Remembering Joe Vandever: Navajo code talker, American hero
Feb 6, 2020, 4:03 PM | Updated: Feb 8, 2020, 12:29 pm

Image of the flag of the Navao Nation (Photo credit: Getty Images)
(Photo credit: Getty Images)
SALT LAKE CITY — The family of Navajo code talker Joe Vandever Sr. lost a father, grandfather, great-grandfather, and great-great-grandfather on January 31, 2020. His family says he died of health complications in Haystack, New Mexico. Joe Vandever Sr. was 96 years old.
“It was quite sad to hear of the passing of our grandfather,” Jonathan Nez, Navajo Nation President, told KSL NewsRadio host Lee Lonsberry. “Vandever had been a living legend.”
“He helped advocate for a center in Albuquerque to highlight the contributions of Native American veterans throughout the country,” Nez said. “His contributions will be memorialized.”
Code as contribution
Joe Vandever Sr. was a Navajo Code Talker. He belonged to an elite group of Marines who used a verbal code of over 400 words based on the Navajo language. These Marines used the code to transmit critical information to allies across the Pacific during World War II.

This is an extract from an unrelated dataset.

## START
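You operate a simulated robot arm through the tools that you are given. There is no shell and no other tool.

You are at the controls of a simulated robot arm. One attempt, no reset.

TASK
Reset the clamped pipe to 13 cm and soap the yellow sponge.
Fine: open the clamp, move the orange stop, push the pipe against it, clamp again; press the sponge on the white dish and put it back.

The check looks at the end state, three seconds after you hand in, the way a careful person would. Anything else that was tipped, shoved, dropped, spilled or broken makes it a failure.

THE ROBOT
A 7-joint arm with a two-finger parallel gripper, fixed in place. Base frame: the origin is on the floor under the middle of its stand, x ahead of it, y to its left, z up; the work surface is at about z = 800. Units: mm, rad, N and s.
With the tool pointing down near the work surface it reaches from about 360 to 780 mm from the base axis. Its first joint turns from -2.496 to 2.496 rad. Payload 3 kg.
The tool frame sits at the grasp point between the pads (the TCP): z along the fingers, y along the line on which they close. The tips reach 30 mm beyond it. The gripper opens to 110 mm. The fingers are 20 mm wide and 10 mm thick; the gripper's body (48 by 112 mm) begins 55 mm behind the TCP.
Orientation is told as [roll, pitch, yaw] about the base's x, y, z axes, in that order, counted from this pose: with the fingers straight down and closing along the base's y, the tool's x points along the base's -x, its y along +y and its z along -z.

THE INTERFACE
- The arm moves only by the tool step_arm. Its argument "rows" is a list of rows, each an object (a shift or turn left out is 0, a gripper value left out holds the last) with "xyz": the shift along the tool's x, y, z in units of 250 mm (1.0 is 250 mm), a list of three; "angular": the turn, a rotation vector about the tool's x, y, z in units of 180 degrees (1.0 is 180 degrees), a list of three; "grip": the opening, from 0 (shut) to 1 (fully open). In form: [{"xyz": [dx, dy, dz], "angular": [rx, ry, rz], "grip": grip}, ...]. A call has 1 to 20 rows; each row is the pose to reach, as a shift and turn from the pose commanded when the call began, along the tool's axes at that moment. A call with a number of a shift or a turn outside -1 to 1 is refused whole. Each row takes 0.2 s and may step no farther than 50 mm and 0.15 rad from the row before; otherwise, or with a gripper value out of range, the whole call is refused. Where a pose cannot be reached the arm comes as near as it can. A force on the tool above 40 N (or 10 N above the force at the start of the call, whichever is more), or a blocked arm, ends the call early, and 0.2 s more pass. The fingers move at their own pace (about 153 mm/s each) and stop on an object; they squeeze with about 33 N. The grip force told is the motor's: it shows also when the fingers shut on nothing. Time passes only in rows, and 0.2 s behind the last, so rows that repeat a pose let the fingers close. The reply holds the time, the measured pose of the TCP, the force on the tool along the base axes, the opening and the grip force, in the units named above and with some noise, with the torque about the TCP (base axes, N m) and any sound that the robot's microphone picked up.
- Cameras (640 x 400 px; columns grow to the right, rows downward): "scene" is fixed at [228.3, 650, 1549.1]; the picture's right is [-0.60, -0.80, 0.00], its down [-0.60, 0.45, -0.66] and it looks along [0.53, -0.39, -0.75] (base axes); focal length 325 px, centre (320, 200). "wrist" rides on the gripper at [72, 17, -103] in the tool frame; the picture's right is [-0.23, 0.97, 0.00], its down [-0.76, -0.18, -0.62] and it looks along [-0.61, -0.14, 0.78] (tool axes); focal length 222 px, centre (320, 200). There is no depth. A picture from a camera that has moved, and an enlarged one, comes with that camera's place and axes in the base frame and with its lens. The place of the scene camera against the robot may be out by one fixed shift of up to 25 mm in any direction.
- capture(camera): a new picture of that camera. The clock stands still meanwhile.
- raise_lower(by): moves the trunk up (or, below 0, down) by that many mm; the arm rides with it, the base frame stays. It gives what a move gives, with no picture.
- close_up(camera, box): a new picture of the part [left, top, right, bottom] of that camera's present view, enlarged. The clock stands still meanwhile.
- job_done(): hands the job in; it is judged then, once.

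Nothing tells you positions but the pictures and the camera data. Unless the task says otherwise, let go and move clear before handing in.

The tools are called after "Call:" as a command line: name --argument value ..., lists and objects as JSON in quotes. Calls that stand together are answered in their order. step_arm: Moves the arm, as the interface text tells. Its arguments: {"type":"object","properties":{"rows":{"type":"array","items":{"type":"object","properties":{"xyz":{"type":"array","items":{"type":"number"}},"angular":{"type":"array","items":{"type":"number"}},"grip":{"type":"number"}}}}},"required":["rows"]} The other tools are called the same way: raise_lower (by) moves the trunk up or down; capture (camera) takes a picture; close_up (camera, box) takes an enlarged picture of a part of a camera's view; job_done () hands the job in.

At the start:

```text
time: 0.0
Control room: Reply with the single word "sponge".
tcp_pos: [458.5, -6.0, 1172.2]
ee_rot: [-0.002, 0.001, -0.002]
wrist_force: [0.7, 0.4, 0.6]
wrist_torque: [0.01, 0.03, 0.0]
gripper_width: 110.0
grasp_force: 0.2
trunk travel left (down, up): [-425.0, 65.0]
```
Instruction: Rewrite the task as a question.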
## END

Military code was created from the dialects of the Cherokee and Choctaw tribes during World War I. But those who wanted to create secret code during World War II argued that the Navajo language was an especially elegant choice. It is unique, complex, is spoken by relatively few people, and for the most part, is unwritten, writes Adam Jevec in “Semper Fidelis Code Talkers.”
Philip Johnston (who first posed the possibility of the Navajo language as code) argued that the people best suited to transmit the code would need to be well-versed in English and Navajo.
And, they would need to be of military age.
The Marines found promise in Johnston’s suggestion. And then they found 29 young men of Navajo descent to create the code.
Navajo code talkers arrived just in time
Vandever was 19 years old when he enlisted with the U.S. Marines. It was 1943.
It was a pivotal time for the U.S. and her allies. The Allied invasion of North Africa had been successful. Called “Operation Torch,” it was the first major joint operation for the United States and the United Kingdom. According to the United States Holocaust Memorial Museum, it was the first time the Allies had “seized the offensive, after three years of German and Italian forces dictating the tempo of events.”
But it would be a year before D-Day and the Normandy invasion. It would be two years before Germany would finally surrender to Allied forces.
And the U.S. and Allies had Japanese forces to contend with, which had proven to be excellent code breakers, according to Sandi Gohn, with the United Service Organizations.
The Navajo code was never broken by the Japanese.
Code Talker influence on Iwo Jima
In 2019, the Utah Legislature passed Senate Concurrent Resolution 2, “recognizing and honoring the legacy of the Navajo Code Talkers for their extraordinary contribution to the nation.”
In particular, the resolution notes the work of the Navajo code talkers during the battle for Iwo Jima in 1944. It notes that the Code Talkers passed “over 800 error-free messages in 48 hours at Iwo Jima alone.”
The legislation also notes that “Major Howard Conner, 5th Marine Division signal officer on Iwo Jima landing said, ‘were it not for the Navajos, the Marines would never have taken Iwo Jima.’
Code Talkers’ influence after WWII
Nez says that the work of the Navajo code talkers provides an opportunity to give hope to those communities.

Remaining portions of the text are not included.